• _Task set_
• 1. Write out the extract to read from "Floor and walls" to "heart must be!", both included.
• 2. Resume the extract to read where it left off.

• _Extract to read_
Nothing But Blackened Teeth

The two sleep through Friday night, going without dinner though Rosie notes a Room Service menu and delivery dumbwaiter in easy reach of the bed. She wakes on Saturday with an uneasy feeling that she’s “something small in a forest… knowing, as a standing truth of the world, that it is being snuck up on, but not knowing how or from which direction.”

A new receptionist, in the same odd-patterned shirt, recommends a nearby café, adding that UNDR’s room service is a great option anytime. Their day of gallery visits and shopping goes well until Cal suggests they move together to this “affable” city—he’ll get a new job, and she can commute to university. She doesn’t really need to be on-site for doctoral work, right? It’s not that simple, Rosie says, spurring Cal to grouse that she’s “always got to think everything to mince.” Back in UNDR, he admits to fearing their relationship is “leaking away.”

Saturday night leaves them happily inebriated. Rosie notices a diamond-shaped mark on her shoulder, but dismisses it as a hickey. The night receptionist reminds them of the Room Service option. Why, Rosie wonders, does everything about UNDR urge the patrons to just stay in their underground rooms? That’s called convenience, Cal snipes: Some people like it. In the sixth floor hallway, she notices that doorways seem to have shifted. Yellow-green liquid seeps out from under a poster, smelling like “the strongest, most astringent cleaning material imaginable, but also profoundly dirty.” Cal pooh-poohs her impressions. In the room itself, floor tiles look rearranged, and the plastic-walled bathroom reminds her of a Portaloo and her irrational fear that someone might tip the thing over and leave her awash in “the filth of thousands.”

Sunday morning they order breakfast via Room Service. Rosie smells that clean-dirty stink when opening the dumbwaiter, but the food’s delicious. Rosie starts agonizing about how, after this, they won’t see each other again for a month or more. Is their time together really leaking away? Just wanting “to be happy with him,” she agrees to stay in for a Room Service dinner.

Rosie has promised not to work on her thesis this weekend, but while Cal showers she types notes. Cal catches her, and their argument escalates. He says she can’t stay in university forever but needs to “go into the real world.” Like him? Rosie snaps back. Is he the worst fate imaginable, he demands? She runs from the room, desperate to breathe unrecycled air.

Somehow she can find neither lifts nor a stairway. Emergency exit signs lead her into senselessly convoluted stretches of corridor, where doorless walls bulge and that clean-dirty smell waxes. Oppressed by a sense of all the earth above her, she fights panic.

Then a Labrador-sized “chicken fillet” scuttles around a corner, eight pointy feet clicking. She screams. The first two receptionists appear, shirtless, their skin mottled with diamond-shaped sores. They reassure her the “fillet” is harmless, a sort of “flora” that “helps keep things moving.” But why did she leave her room when she has everything she needs there?

Floor and walls split around Rosie, exposing slick flesh coated with yellow-green slime. The receptionists explain: What she sees is the ancient creature which bides below, feeding until it’s strong enough to inherit the earth. UNDR contains only its guts—think how wondrous its head and heart must be!

• _Stored data_
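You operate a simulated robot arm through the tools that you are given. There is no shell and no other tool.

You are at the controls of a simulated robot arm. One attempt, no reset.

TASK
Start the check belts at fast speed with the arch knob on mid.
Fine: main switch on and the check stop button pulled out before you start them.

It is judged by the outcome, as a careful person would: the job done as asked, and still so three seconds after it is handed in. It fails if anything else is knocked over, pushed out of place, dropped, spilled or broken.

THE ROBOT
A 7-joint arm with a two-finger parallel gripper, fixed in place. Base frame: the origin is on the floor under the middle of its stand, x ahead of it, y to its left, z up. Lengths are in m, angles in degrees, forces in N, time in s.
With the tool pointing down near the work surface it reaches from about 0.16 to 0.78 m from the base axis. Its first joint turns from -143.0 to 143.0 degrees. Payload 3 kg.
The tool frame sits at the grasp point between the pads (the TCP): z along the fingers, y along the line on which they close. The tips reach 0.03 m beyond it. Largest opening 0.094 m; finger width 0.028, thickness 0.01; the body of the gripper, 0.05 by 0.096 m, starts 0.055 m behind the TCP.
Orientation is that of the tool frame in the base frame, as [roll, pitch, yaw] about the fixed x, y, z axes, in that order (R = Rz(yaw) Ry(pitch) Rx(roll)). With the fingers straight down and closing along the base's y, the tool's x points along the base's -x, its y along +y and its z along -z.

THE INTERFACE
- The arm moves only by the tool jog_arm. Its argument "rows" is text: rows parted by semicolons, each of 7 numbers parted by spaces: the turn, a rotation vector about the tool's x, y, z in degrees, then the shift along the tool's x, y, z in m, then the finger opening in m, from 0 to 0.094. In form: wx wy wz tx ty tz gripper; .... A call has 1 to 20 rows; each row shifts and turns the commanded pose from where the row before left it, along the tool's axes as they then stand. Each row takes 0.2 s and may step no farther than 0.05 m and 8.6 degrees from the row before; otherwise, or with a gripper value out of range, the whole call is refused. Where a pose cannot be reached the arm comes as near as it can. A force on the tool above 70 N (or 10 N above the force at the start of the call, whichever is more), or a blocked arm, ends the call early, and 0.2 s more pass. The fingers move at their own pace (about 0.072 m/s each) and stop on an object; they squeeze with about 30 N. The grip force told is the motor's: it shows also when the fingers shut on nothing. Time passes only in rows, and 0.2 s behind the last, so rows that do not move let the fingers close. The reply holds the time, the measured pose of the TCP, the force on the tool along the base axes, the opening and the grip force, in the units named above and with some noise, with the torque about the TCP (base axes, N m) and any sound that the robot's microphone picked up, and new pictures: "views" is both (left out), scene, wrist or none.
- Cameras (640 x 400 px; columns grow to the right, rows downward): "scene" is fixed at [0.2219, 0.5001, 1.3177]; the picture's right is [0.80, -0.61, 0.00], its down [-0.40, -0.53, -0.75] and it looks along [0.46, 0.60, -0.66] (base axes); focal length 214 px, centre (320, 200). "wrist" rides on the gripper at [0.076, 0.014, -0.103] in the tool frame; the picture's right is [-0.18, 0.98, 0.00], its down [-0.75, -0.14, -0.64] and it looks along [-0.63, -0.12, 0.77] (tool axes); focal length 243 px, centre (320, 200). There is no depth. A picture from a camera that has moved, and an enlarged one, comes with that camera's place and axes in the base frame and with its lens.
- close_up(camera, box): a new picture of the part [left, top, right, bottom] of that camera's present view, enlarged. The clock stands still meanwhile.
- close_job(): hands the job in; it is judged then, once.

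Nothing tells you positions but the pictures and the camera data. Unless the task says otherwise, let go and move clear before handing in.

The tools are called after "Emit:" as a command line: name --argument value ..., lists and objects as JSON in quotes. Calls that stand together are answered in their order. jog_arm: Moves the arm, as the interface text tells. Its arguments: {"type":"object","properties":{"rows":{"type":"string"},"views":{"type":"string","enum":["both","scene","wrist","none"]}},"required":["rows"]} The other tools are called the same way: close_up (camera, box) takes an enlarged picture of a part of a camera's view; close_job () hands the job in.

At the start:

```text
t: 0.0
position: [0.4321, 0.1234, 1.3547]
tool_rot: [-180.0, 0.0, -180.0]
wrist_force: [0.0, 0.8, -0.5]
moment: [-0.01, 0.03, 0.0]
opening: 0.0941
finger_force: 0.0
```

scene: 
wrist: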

• _Solved problems_
• 1.
Floor and walls split around Rosie, exposing slick flesh coated with yellow-green slime. The receptionists explain: What she sees is the ancient creature which bides below, feeding until it’s strong enough to inherit the earth. UNDR contains only its guts—think how wondrous its head and heart must be!

• 2.
A toxic breeze makes Rosie retch. She begs the receptionists to let her go, or at least Cal who hasn’t discovered their secret. No, the receptionists say. Cal came looking for her, you see.

And there he is, rising out of the fleshy wall, already half-consumed. Rosie screams before the wall envelops her, “pressing Cal’s remains through her living body” so that they sink together into “the old under-here.”

Rendered “one and the same,” they become what it makes of them.

What’s Cyclopean: When Cal’s upset, “his shoulder turned to gravestone granite under her cheek.” Ouch.

The Degenerate Dutch: Cal doesn’t quite call Rosie a “clever bitch,” but the accusation has clearly come up in the past.

Weirdbuilding: Impossible turns in the depths of the hotel—sounds suspiciously like non-Euclidean geometry.

Libronomicon: Rosie’s dissertation is on—or at least includes a section on—the intersection of gender and class in moral panics. Which might also explain some of what’s going on with Cal.

Madness Takes Its Toll: No madness this week, unless you want to count the receptionists’ delighted worship of it.

 

Anne’s Commentary

While browsing through anthology titles on my Kindle, I noticed Chthonic. I first encountered the root of this word in Brian Lumley’s “Cement Surroundings,” which featured a race called the Chthonians; given the power of early associations, I think of these giant earth-squids instead of the Greek gods of the underworld whenever anything “chthonic” is mentioned. I was hoping editor Scott R. Jones had compiled a collection of stories about my favorite subterranean Mythosians, but Jones’s selections are far more wide-ranging. As he puts it in his introduction, “they plumb the depths of earth at least as deeply as they explore the human capacity for suffering and enlightenment.”

Sarah Peploe’s “UNDR” superbly meets those editorial criteria, if maybe the other way around. That is, “UNDR” concerns itself first with the complexities of modern romance and then, increasingly, insidiously, with the primal reality underlying (and ultimately rendering meaningless) all that urban monkey chatter and mating angst. And it couples two of my favorite horror tropes: the BEAST BELOW and the HAUNTED HOTEL. Beneath Colorado’s Stanley Hotel, inspiration for Stephen King’s Overlook in The Shining, are a cave system and higher-than-average concentrations of limestone and quartz, minerals which ghost hunters speculate could collect the psychic energy needed to power spooks. What lies beneath the hotel UNDR? If it’s in London, as the Chthonic introduction suggests, there are sewage systems, underground railways, military and civil defense installations, utility infrastructure, subterranean rivers, and catacombs. It makes me wonder how the folks who designed and built UNDR ever got all the necessary permits to snake their way at least eleven stories down through such pre-existing subsurface chaos. The tortuous layout of the hotel’s corridors begins to make sense, at least.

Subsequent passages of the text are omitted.